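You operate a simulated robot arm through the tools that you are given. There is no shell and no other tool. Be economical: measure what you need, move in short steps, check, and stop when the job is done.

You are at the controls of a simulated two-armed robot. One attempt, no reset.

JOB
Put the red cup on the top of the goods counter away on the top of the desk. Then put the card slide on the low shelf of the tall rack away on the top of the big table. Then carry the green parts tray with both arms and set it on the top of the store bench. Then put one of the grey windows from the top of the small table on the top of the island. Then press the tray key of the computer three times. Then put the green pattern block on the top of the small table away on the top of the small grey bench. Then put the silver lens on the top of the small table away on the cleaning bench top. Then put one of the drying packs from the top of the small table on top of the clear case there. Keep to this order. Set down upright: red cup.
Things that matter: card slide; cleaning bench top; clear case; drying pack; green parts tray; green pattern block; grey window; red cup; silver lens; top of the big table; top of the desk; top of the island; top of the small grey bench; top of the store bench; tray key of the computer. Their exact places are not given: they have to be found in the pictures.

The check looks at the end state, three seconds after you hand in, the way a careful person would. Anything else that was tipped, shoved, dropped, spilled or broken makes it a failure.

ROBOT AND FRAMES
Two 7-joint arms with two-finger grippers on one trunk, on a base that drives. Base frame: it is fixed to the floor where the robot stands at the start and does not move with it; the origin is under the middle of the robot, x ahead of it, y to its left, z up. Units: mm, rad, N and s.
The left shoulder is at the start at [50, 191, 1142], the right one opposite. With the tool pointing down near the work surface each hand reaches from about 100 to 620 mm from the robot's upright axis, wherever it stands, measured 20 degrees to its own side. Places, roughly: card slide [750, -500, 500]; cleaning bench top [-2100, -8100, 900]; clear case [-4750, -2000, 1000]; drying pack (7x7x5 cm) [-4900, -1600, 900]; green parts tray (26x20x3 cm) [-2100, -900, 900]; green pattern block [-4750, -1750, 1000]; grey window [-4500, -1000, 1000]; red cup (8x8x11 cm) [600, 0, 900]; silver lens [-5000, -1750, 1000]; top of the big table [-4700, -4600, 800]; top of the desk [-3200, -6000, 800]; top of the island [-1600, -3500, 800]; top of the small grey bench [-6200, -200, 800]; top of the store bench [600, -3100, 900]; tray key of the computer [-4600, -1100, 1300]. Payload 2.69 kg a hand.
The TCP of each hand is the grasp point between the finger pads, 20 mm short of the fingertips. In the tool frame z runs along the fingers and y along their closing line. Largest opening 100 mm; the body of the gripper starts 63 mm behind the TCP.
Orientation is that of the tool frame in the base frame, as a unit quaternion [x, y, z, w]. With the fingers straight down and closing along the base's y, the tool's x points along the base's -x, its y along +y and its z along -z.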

## Given exercise
Repeat the material above exactly.

## Result for this task
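You operate a simulated robot arm through the tools that you are given. There is no shell and no other tool. Be economical: measure what you need, move in short steps, check, and stop when the job is done.

You are at the controls of a simulated two-armed robot. One attempt, no reset.

JOB
Put the red cup on the top of the goods counter away on the top of the desk. Then put the card slide on the low shelf of the tall rack away on the top of the big table. Then carry the green parts tray with both arms and set it on the top of the store bench. Then put one of the grey windows from the top of the small table on the top of the island. Then press the tray key of the computer three times. Then put the green pattern block on the top of the small table away on the top of the small grey bench. Then put the silver lens on the top of the small table away on the cleaning bench top. Then put one of the drying packs from the top of the small table on top of the clear case there. Keep to this order. Set down upright: red cup.
Things that matter: card slide; cleaning bench top; clear case; drying pack; green parts tray; green pattern block; grey window; red cup; silver lens; top of the big table; top of the desk; top of the island; top of the small grey bench; top of the store bench; tray key of the computer. Their exact places are not given: they have to be found in the pictures.

The check looks at the end state, three seconds after you hand in, the way a careful person would. Anything else that was tipped, shoved, dropped, spilled or broken makes it a failure.

ROBOT AND FRAMES
Two 7-joint arms with two-finger grippers on one trunk, on a base that drives. Base frame: it is fixed to the floor where the robot stands at the start and does not move with it; the origin is under the middle of the robot, x ahead of it, y to its left, z up. Units: mm, rad, N and s.
The left shoulder is at the start at [50, 191, 1142], the right one opposite. With the tool pointing down near the work surface each hand reaches from about 100 to 620 mm from the robot's upright axis, wherever it stands, measured 20 degrees to its own side. Places, roughly: card slide [750, -500, 500]; cleaning bench top [-2100, -8100, 900]; clear case [-4750, -2000, 1000]; drying pack (7x7x5 cm) [-4900, -1600, 900]; green parts tray (26x20x3 cm) [-2100, -900, 900]; green pattern block [-4750, -1750, 1000]; grey window [-4500, -1000, 1000]; red cup (8x8x11 cm) [600, 0, 900]; silver lens [-5000, -1750, 1000]; top of the big table [-4700, -4600, 800]; top of the desk [-3200, -6000, 800]; top of the island [-1600, -3500, 800]; top of the small grey bench [-6200, -200, 800]; top of the store bench [600, -3100, 900]; tray key of the computer [-4600, -1100, 1300]. Payload 2.69 kg a hand.
The TCP of each hand is the grasp point between the finger pads, 20 mm short of the fingertips. In the tool frame z runs along the fingers and y along their closing line. Largest opening 100 mm; the body of the gripper starts 63 mm behind the TCP.
Orientation is that of the tool frame in the base frame, as a unit quaternion [x, y, z, w]. With the fingers straight down and closing along the base's y, the tool's x points along the base's -x, its y along +y and its z along -z.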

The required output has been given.